SAINT PAUL, Minn — To advance racial equity without negatively impacting public safety, Ramsey County Attorney John Choi announced in 2021 his office would no longer prosecute cases stemming from "non-public safety traffic stops," like equipment violations.
He said that those types of stops affect people of color disproportionately and result in very few serious charges.
"Well, today I'm just so proud to tell you that I think all indications are we're moving in the right direction. And we have not in any way negatively impacted public safety," Choi said.

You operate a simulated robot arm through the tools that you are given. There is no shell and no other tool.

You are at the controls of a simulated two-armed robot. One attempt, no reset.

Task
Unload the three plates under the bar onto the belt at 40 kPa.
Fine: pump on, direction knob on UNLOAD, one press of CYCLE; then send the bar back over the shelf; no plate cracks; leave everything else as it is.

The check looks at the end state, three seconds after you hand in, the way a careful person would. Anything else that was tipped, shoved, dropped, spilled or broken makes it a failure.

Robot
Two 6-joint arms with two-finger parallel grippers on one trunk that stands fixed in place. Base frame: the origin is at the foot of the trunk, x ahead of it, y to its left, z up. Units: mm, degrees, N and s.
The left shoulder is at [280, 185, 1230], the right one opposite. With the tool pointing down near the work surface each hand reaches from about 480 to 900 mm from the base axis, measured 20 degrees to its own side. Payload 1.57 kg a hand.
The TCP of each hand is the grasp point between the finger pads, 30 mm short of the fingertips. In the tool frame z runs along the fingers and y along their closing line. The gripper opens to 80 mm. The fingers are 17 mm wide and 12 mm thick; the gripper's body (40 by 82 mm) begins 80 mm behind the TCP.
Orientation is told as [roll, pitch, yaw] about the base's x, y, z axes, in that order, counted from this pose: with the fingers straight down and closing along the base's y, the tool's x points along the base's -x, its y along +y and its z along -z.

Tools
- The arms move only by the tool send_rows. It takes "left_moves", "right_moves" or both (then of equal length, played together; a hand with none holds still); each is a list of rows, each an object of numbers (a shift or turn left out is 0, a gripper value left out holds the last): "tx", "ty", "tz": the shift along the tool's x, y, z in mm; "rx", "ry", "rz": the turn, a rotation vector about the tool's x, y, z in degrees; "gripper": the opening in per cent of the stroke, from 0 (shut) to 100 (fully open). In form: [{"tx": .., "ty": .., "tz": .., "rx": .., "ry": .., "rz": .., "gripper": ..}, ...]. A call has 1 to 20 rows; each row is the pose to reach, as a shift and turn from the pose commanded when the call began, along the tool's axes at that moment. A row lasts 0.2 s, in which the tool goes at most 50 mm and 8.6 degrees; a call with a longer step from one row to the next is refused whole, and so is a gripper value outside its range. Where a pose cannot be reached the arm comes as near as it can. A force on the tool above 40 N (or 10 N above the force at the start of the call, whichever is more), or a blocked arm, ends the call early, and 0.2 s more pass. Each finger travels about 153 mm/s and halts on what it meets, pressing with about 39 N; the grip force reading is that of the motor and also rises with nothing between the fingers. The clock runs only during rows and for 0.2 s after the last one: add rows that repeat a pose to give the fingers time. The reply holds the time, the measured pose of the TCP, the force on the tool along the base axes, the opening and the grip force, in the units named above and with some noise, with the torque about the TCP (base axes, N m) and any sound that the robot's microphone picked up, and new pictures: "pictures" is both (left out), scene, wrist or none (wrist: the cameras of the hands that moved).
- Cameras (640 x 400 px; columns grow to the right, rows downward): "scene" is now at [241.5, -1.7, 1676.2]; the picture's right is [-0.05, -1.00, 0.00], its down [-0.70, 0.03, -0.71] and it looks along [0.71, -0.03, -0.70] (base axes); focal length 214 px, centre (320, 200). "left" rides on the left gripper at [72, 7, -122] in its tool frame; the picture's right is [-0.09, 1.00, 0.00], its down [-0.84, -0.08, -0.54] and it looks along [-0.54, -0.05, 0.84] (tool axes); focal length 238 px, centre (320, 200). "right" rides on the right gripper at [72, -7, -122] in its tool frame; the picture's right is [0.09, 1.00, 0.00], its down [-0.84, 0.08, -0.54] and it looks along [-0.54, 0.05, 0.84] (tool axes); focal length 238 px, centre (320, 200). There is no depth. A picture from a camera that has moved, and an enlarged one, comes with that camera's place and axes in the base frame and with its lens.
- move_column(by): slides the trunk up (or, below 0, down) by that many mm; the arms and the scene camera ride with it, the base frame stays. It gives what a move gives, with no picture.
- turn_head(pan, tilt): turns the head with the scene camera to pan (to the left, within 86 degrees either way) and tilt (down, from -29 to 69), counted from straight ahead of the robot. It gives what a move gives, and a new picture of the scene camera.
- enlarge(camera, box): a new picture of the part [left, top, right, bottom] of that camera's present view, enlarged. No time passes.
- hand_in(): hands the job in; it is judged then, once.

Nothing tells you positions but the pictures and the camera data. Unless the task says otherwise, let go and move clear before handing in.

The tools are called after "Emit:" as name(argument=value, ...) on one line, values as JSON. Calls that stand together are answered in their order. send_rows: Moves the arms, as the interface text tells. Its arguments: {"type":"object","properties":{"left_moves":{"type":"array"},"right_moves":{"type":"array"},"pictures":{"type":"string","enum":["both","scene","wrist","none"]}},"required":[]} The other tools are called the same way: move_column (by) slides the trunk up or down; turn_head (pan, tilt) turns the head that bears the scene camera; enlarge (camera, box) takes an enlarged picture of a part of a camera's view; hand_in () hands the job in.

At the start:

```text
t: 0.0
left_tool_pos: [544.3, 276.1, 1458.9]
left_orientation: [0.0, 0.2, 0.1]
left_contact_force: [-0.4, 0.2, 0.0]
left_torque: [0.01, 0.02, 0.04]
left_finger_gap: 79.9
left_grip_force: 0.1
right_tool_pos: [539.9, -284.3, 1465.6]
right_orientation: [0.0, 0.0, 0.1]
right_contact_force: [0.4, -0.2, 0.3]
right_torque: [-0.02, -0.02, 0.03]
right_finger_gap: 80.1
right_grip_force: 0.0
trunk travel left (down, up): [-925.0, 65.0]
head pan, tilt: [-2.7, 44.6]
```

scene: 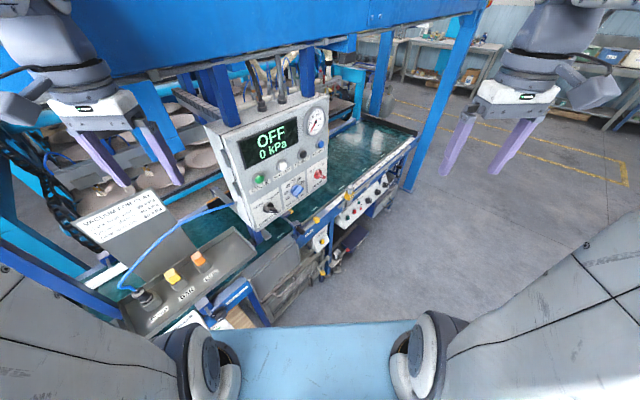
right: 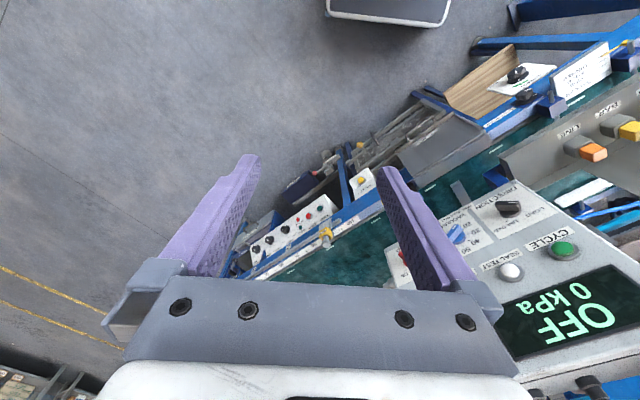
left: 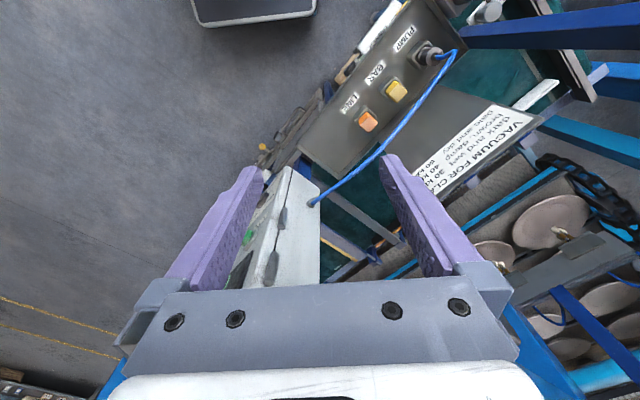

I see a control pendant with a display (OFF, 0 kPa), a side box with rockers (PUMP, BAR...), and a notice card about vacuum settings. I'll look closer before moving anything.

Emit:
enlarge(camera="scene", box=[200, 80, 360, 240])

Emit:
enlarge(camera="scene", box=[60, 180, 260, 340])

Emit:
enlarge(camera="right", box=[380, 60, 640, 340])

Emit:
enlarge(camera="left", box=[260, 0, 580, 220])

Since then, Choi's office has received 12 cases from police agencies from those types of stops. He declined charges on 9 -- nearly all drug cases. And they still charged 3 weapons cases, because the policy has an exception for cases where the public is in danger.
"During that time period, there's just a total of 12 cases. I don't think that's a lot," Choi said.

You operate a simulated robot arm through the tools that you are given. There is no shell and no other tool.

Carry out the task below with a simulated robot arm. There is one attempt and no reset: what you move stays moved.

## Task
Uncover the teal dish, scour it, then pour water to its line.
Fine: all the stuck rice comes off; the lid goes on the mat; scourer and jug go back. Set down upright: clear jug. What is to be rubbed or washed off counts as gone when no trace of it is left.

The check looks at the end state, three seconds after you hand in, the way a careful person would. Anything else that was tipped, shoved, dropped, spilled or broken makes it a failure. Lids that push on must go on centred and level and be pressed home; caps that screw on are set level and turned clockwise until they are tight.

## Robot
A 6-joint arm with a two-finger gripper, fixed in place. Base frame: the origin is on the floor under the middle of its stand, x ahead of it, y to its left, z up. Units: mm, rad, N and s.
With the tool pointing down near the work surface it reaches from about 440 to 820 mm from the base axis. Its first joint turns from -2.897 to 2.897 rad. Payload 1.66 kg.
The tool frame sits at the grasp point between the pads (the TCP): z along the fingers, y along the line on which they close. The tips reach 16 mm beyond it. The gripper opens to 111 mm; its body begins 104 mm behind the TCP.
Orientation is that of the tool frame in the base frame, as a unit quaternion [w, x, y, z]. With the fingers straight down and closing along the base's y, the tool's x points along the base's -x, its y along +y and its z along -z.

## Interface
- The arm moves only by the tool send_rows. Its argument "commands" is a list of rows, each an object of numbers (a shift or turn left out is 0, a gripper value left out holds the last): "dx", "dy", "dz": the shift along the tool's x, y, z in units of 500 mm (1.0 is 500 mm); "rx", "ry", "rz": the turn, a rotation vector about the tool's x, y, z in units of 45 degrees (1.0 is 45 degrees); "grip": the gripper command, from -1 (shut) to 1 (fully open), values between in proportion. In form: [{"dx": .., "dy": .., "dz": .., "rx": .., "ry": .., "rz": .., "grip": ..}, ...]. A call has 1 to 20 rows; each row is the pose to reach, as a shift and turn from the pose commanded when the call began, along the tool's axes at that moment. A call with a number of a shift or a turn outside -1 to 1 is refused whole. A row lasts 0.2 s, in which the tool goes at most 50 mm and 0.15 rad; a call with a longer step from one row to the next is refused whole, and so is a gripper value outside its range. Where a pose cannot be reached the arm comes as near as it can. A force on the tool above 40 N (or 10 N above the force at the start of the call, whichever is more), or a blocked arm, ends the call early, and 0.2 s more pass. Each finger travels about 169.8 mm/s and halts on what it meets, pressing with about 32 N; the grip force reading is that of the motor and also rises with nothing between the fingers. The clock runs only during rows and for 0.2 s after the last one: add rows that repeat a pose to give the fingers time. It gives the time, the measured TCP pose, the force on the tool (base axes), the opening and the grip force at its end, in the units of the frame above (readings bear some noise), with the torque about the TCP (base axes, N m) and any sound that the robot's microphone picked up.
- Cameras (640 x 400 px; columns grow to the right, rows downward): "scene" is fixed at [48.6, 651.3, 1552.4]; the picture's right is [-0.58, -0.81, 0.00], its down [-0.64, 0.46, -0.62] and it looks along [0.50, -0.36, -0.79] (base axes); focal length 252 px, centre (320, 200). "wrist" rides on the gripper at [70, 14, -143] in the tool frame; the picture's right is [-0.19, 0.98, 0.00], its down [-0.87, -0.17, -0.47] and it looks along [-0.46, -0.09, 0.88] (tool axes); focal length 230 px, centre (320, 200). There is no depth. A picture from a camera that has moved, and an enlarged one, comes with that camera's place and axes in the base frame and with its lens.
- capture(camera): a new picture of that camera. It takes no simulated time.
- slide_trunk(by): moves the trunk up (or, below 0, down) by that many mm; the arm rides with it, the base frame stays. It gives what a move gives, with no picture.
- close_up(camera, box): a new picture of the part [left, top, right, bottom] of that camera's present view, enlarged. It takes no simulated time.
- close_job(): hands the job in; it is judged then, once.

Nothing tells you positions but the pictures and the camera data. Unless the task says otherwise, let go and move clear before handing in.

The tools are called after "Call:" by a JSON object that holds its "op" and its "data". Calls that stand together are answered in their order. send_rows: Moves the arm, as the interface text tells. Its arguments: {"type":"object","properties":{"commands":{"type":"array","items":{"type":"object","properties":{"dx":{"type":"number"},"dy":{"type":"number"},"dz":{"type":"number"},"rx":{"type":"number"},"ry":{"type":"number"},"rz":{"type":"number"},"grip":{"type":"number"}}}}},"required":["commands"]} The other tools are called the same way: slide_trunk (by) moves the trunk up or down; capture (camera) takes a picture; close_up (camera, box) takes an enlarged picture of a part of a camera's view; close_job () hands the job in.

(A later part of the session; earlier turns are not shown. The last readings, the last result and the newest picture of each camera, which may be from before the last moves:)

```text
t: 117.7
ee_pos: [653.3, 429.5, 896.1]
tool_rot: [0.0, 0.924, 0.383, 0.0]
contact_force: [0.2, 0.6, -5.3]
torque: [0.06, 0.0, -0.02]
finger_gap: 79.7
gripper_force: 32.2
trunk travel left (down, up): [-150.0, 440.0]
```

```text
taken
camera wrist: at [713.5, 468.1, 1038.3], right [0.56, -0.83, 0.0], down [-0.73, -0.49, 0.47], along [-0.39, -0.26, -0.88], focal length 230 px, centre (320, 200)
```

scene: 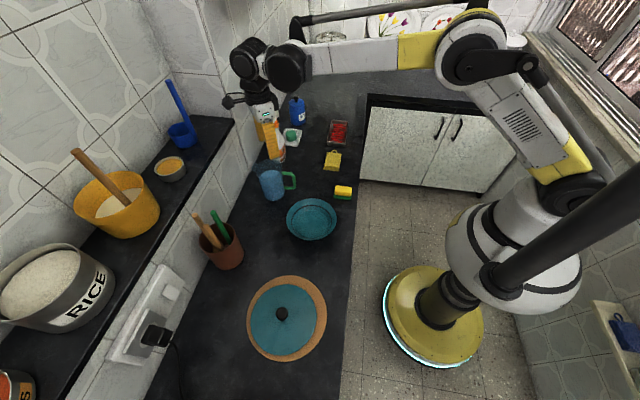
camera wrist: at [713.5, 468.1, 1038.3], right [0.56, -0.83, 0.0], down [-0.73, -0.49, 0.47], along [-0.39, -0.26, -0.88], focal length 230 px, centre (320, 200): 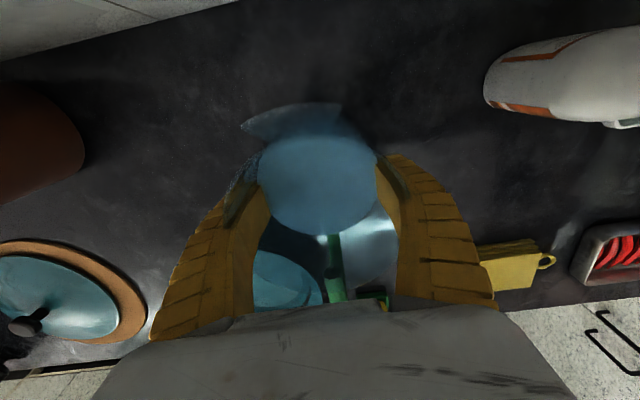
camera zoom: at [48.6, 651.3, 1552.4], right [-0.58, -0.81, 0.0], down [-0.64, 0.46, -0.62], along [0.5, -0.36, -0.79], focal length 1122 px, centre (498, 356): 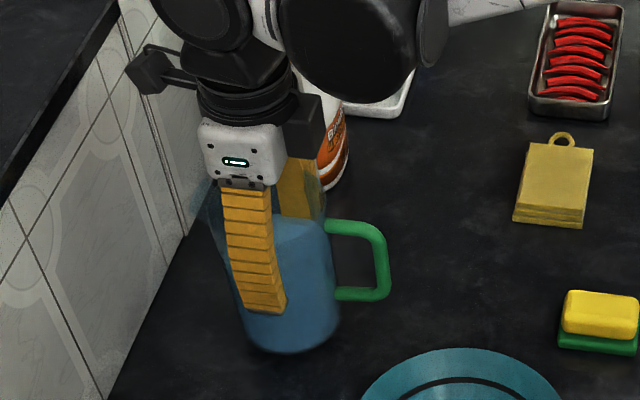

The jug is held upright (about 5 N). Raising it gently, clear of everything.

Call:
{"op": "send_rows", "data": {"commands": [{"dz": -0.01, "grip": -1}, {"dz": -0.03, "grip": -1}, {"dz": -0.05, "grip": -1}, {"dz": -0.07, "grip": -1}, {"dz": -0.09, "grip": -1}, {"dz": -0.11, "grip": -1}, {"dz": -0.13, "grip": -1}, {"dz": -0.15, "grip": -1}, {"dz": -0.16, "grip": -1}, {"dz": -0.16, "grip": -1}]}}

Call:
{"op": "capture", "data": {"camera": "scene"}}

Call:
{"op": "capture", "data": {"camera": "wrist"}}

The data compiled by the nonprofit Justice Innovation Lab also show that pretextual traffic, which community leaders say erodes the trust of police among people of color, has decreased the most among black drivers in Ramsey County -- a 66.5 percent decrease.
Ramsey County agencies such as Roseville, Maplewood, and St. Anthony Police participated in these directives.
Saint Paul Police Chief Axel Henry says his officers mostly support it.
"They support it. They like it. In fact, most of our officers don't like writing tickets for things they'd rather see you spend your money getting fixed. They don't want to be kind of the bully in the neighborhood," Henry said.
Agencies in Ramsey County have some alternatives in place, such as sending letters like these to the vehicle's registered owner to inform them of a tail light or license tab needing replacement.